Evidence for this dramatic improvement can be found in student scores on the state reading test. The number of the district's students scoring proficient or advanced in reading increased by 22 percentage points from 2007 to 2012. This is more than double the growth experienced by the state as a whole during the same period, according to a report by WestEd, a respected non-profit that helps states and school districts to improve (Creighton Elementary School District: A Review of WestEd's Impact from 2007-2012).

What brought about this change?

The Ellis Center for Educational Excellence, a non-profit foundation based in Phoenix on whose advisory board I sit, decided in 2006 that it would focus its funding on improving public education through a district-wide strategy. Further, the foundation, led by Steve Mittenthal, made the difficult decision to concentrate its limited funds on one district over a five-year period. While many charitable foundations spread their funding over numerous recipients and limit the grants to a few years, the Ellis Center wanted to provide sufficient funding to make a difference and give the district sufficient time to institutionalize its new practices. Focus and steadfastness are hard tasks for foundations to achieve. Ellis is the exception.

Another key decision by the Ellis Center was to partner with WestEd. As a technical assistance group, WestEd was able to bring in expertise in assessment, staff development, and instructional practices that empowered Creighton to raise its performance.

None of this would have mattered, however, unless Creighton Superintendent Charlotte Boyle, the school board, teachers, and administrators were ready for change. Ellis made sure this was so when it held a competition for districts to receive the five-year grant.

Creighton and WestEd used four major improvement strategies: 1) refining the curriculum and aligning staff training and student tests to that curriculum;2) improving instructional practices, including those for English language learners, who comprise a large share of the district's students; 3) developing and using tests during the school year, other than those used for accountability, to assess what students had learned; and 4) implementing a system of individualized instruction based on student needs. The district also sought to make these new practices part of ordinary schooling, since the Ellis funding would not be permanent.

All of this was hard work for the district. The Ellis funds gave the staff time and access to resources that they would not otherwise have had. It gave them "breathing room" to become better teachers and administrators.

The results offer hope that regular school districts can improve, even those with large numbers of students from low-income families or with low achievement. The lesson from the Ellis/Creighton/WestEd experience is that some extra funding committed over a substantial time can help challenged districts to improve.

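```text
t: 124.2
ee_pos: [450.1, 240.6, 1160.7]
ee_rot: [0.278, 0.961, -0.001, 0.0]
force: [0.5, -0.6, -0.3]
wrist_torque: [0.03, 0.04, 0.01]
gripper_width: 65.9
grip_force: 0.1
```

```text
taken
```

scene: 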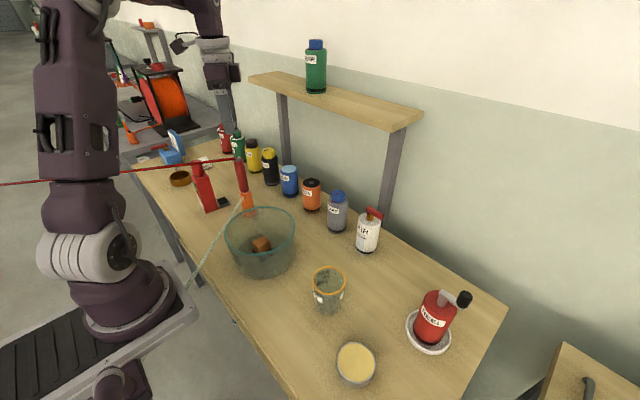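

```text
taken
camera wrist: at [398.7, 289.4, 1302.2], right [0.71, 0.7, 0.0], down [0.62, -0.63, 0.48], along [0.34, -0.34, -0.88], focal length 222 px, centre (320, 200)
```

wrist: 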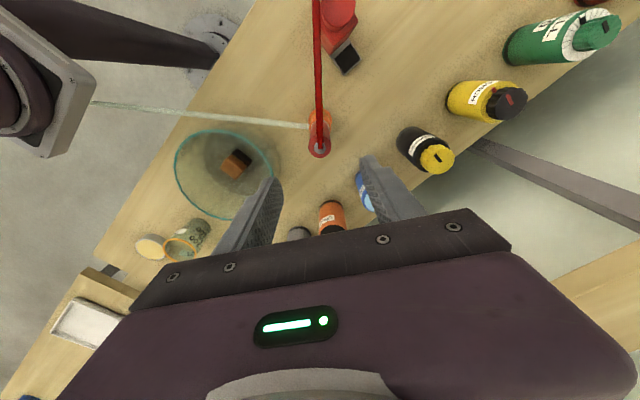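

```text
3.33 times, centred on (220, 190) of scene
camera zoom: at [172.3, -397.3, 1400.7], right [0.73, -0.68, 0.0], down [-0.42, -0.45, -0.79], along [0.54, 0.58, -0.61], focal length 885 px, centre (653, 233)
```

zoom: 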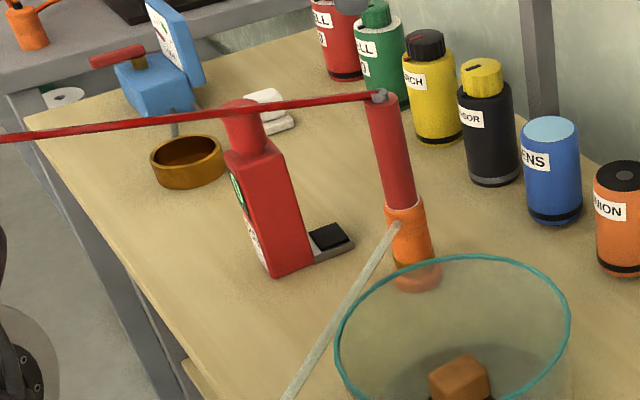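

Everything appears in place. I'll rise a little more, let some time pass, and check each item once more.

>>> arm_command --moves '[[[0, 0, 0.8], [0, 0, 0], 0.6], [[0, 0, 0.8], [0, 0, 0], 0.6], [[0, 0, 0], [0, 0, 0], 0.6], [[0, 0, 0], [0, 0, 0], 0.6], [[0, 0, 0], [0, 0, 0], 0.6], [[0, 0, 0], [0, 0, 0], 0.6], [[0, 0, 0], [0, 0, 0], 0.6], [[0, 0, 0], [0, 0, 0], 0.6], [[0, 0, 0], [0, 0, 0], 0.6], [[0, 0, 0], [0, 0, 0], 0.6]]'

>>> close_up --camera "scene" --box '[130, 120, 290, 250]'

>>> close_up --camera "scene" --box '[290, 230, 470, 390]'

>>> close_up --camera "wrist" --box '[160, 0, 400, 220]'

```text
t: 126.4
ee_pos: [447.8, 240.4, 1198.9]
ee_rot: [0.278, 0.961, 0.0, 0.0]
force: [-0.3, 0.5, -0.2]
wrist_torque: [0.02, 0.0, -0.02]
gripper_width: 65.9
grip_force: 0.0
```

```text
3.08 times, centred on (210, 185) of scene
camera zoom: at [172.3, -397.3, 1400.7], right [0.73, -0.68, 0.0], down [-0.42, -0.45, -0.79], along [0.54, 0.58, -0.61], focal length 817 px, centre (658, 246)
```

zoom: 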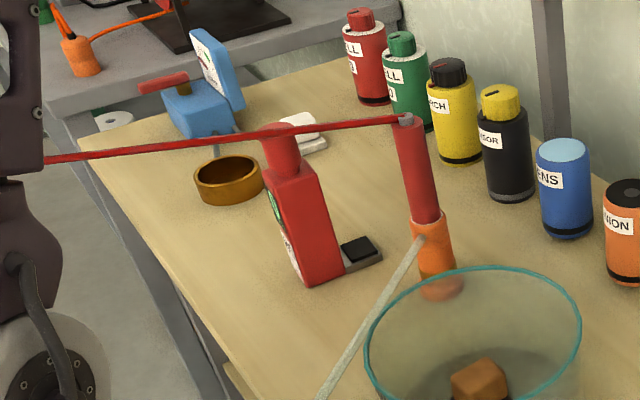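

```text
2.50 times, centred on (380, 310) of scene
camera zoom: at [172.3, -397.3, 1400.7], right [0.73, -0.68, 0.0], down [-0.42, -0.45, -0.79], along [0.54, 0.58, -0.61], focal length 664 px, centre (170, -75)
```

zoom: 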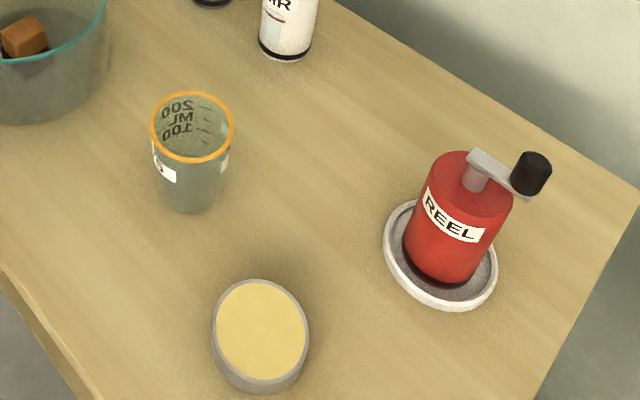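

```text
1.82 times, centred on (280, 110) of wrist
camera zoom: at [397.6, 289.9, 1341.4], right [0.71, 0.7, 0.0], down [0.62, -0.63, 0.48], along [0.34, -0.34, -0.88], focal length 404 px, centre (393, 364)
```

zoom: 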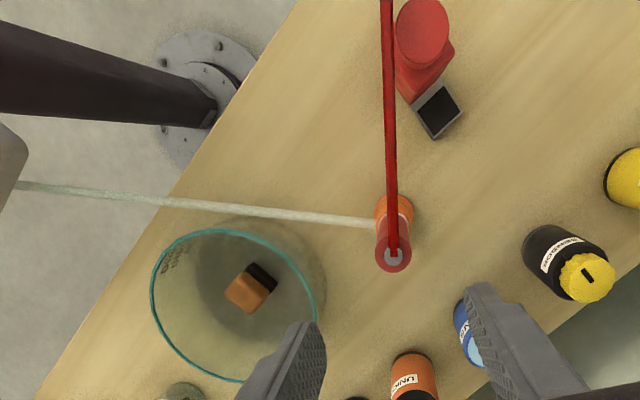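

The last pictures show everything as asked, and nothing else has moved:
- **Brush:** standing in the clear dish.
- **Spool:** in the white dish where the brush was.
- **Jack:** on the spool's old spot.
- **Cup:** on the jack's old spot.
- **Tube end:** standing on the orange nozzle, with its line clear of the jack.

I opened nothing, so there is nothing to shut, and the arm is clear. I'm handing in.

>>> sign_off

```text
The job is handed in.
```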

There are other attempts to bring about improvement in poorly performing districts. The prime example is the Obama administration initiative focused on the lowest-performing 5 percent of schools. Many of those individual schools are receiving the same amount per year -- $1.5 million -- that Ellis is providing to the entire Creighton district. But the federal grants will last only three years and were provided so fast that some schools did not have sufficient time to plan for their use. The federal aid was also focused on particular schools, rather than on school districts. Because so many schools received aid, there is no guarantee of technical assistance of the quality that WestEd is providing to Creighton.

Time will tell whether the Obama administration's experiment will be successful. One can only hope so, since its purpose is noble and the need is obvious.

We do know today that the five-year, district-wide approach taken in Creighton has been successful. What we do not know is whether the new practices have been embedded sufficiently in the ordinary fabric of schooling in the district to endure.

Creighton offers hope that ordinary neighborhood schools can be improved. The answer is not a magic remedy; rather, it is hard work making teaching and learning better. That is the promise of American public education -- that all students will be well-educated -- not just those chosen by lottery for a charter school that may not turn out to be better than the regular neighborhood school.

Our job is to help regular schools, which educate the vast majority of American students, become better. Public education is for all, not for the selective few.